WHAT THIS TASK INVOLVES: Out of all the lines below, count those with the word "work". Give the number only.
* * * * * * *
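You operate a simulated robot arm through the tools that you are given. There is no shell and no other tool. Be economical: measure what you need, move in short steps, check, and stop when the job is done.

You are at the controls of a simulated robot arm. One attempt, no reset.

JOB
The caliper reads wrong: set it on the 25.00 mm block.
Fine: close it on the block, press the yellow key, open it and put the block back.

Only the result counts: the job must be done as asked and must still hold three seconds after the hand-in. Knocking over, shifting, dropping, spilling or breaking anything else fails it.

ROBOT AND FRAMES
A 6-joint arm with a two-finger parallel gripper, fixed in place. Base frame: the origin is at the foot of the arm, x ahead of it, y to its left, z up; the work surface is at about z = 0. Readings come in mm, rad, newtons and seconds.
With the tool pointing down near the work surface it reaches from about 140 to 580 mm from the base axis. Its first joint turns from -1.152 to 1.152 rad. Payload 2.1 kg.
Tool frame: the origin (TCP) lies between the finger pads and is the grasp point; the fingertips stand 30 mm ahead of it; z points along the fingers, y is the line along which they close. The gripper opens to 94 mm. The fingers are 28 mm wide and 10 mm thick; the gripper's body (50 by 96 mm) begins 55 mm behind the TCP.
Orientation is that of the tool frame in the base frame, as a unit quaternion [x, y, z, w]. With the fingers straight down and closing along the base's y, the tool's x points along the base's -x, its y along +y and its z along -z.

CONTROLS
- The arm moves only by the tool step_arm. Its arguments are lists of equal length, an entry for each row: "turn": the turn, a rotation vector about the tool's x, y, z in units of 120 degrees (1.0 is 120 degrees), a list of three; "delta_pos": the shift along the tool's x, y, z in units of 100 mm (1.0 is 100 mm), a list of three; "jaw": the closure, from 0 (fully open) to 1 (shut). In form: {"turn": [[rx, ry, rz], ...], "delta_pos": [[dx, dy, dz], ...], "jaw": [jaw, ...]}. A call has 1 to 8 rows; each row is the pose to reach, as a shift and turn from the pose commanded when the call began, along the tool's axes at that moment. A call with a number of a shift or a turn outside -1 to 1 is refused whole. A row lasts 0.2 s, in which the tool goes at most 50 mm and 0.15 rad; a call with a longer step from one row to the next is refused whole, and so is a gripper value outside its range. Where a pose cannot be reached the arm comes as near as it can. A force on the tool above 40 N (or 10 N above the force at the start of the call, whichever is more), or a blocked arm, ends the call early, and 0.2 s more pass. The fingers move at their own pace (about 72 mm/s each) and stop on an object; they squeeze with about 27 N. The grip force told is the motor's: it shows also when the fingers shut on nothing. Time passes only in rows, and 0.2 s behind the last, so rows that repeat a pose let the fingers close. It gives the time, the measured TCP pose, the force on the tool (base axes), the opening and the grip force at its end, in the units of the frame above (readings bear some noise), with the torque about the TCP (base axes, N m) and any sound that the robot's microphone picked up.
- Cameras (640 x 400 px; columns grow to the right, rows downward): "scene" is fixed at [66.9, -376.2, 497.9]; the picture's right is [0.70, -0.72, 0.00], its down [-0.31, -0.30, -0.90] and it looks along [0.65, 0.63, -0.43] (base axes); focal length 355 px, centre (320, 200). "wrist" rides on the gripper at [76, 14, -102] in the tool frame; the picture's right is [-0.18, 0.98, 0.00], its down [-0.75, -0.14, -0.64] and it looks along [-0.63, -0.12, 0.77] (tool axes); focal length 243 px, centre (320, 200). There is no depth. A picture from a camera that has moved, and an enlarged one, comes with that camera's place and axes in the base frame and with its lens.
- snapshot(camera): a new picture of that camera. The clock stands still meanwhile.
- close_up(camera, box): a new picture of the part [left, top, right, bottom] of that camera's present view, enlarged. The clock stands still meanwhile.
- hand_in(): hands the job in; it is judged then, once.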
* * * * * * *
SOLUTION TO THIS TASK: 2